── SELECTION ──

100 thoughts on “The Trump Prophecy and the Evangelical Vote | Renegade Cut

  1. After reading some of the comments, I feel like it is time for a teachable moment. This video is a critique of the political movement by white evangelicals to ensure far right policies under the guise of faith. It is not a "f*** Christianity" video. I am not an Angry YouTube Atheist™, and this comments section is not a place for your "Christians are a cancer" or "Protestants can go to hell" replies. Do you not understand that criticism of the actions of a political movement is not the same as calling religion "evil" or someone the "Antichrist"? If you tried to get a comment like that through, I assure you that it was deleted in my "Held for Review" folder. Nobody saw it but me, and I was appalled. All comments on my channel are always held for review until I click Approve. I also assure you that if it was egregious enough, your account has been shadow banned.

    This is not a space that will engender hate. Too many YouTubers just let the worst of the worst in their comments sections and among their audiences without saying anything or doing anything about it. If you are posting comments like that, I can only assume that you must be new here. Not in my house. I am stupefied by this response. Do you honestly believe that calling for the genocide of Christians because they voted for Trump is even remotely appropriate? Absolutely ghoulish.

    Don't reply to this defending that kind of behavior or any "To be FAIR…" malarkey or you will see your account banned too. Your comments will be invisible to everyone but yourself. Try harder, please. Thank you.

───
── DATA SHOWN ──

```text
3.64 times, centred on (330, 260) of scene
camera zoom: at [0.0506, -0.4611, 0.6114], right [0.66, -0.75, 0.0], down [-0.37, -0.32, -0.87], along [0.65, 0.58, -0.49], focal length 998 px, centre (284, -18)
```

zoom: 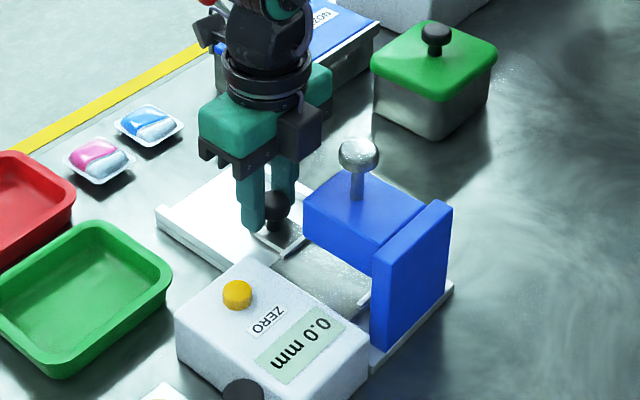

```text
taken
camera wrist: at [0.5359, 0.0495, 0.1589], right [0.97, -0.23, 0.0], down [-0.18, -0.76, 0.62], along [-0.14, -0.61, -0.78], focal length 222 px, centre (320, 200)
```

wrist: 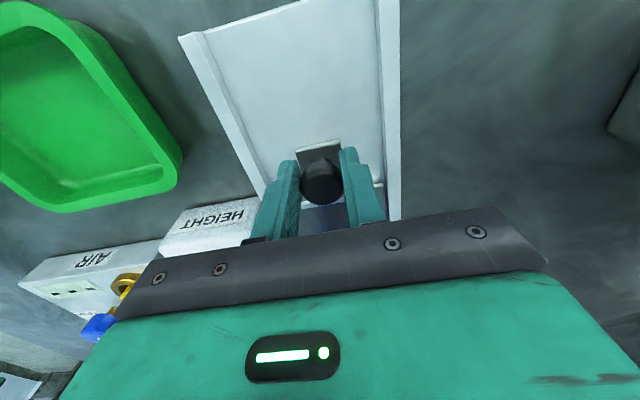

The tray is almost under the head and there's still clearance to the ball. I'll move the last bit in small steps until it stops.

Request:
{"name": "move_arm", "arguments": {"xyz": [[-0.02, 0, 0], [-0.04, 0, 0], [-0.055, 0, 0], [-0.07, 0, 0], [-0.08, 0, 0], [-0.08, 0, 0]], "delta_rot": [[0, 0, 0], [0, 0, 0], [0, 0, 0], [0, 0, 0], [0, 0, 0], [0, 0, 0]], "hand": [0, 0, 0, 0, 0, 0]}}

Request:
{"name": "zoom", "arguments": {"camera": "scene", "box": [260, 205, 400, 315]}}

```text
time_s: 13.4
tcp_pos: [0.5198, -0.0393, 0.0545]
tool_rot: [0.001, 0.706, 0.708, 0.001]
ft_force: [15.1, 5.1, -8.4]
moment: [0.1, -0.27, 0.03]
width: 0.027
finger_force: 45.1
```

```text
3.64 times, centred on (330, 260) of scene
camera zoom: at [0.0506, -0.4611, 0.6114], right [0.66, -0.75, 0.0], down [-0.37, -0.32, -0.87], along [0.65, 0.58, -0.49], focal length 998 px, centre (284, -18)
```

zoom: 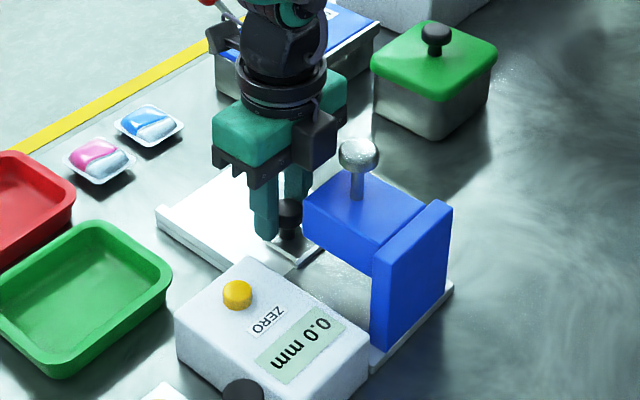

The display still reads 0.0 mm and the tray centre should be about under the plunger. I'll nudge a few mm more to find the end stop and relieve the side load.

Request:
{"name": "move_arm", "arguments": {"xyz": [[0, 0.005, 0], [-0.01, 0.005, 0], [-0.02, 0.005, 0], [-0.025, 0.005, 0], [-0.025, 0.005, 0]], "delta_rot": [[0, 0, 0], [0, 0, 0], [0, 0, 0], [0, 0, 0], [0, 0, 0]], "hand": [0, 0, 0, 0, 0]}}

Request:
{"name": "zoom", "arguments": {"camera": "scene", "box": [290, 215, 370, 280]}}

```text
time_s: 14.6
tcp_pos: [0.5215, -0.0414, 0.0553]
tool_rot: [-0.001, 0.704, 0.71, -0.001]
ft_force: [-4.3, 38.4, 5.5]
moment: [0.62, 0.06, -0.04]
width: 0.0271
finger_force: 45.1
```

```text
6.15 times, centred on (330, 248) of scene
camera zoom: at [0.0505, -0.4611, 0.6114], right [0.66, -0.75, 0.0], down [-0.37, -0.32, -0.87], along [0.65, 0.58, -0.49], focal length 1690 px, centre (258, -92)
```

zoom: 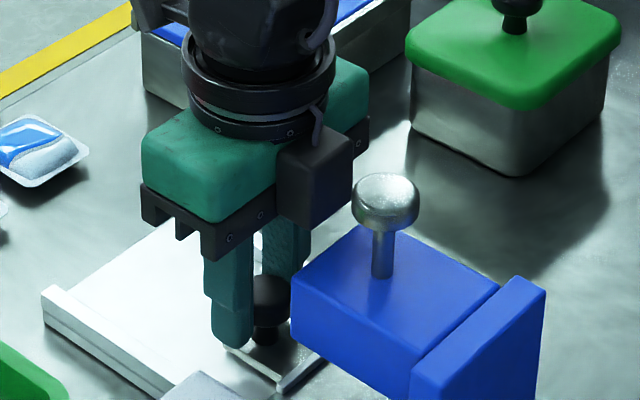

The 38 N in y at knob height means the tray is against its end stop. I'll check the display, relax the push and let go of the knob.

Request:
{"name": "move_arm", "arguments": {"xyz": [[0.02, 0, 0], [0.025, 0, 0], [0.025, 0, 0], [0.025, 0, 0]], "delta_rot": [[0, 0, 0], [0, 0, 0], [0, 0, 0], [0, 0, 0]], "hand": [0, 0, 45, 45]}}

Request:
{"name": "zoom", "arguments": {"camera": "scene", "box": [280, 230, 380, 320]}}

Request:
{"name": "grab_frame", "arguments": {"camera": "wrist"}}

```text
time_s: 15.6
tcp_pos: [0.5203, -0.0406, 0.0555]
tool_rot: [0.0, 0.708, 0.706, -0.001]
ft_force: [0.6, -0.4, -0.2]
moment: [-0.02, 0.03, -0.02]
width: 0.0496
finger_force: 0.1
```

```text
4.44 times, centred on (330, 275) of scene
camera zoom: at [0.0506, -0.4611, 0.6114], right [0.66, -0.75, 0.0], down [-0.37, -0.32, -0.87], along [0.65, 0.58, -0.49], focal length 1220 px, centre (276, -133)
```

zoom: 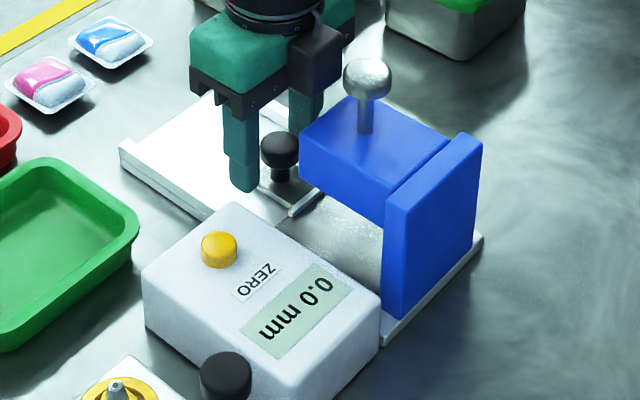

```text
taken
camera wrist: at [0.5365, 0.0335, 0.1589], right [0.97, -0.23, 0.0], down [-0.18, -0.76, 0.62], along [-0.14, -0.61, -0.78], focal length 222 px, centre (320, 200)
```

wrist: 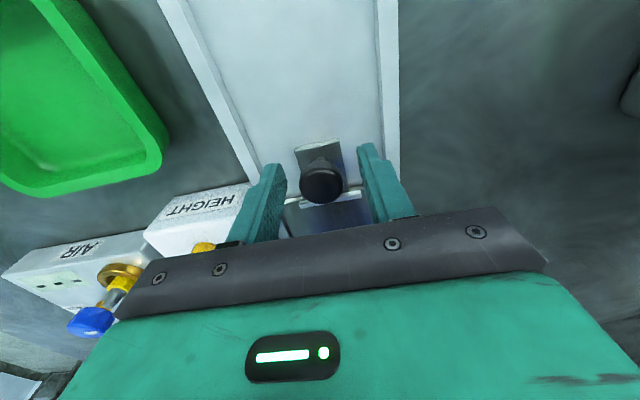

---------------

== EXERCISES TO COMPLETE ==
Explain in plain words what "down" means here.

───

== EXERCISES TO COMPLETE ==
• 1. Reproduce the wording of the selection between "This is not" and "appropriate? Absolutely ghoulish.", with both ends included.
• 2. How does the selection go on? Write the next part.

== RESPONSES TO THE EXERCISE ==
• 1.
This is not a space that will engender hate. Too many YouTubers just let the worst of the worst in their comments sections and among their audiences without saying anything or doing anything about it. If you are posting comments like that, I can only assume that you must be new here. Not in my house. I am stupefied by this response. Do you honestly believe that calling for the genocide of Christians because they voted for Trump is even remotely appropriate? Absolutely ghoulish.

• 2.
  2. What? Alabama gets a tornado and its witchcraft, but California gets a natural disaster and it's God's judgment.

  3. Grew up evangelical. Didn't realize just how right-wing it was until I started pointing out how their political beliefs seemed to clash with the words of their savior. I was then told I should read Ayn Rand. 'Nuff said. I was out.

  4. Trump and his whole greasy shitstain family looks like the last place they should be is in a church. They look so damn out of place, like toddlers on a college campus.

  5. Yikes, that Soros rant… I knew about the conspiracy theory but I don't think I've heard anyone unironically say it out loud before.

  6. white men have always been rotten; that the first woman president not be a white one was far more important.

  7. They call themselves Evangelicals when they're not even spiritual enough to see that Trump is one of the most corrupt ungodly men to ever become president. They can't see that the Bible preaches against everything Trump stands for.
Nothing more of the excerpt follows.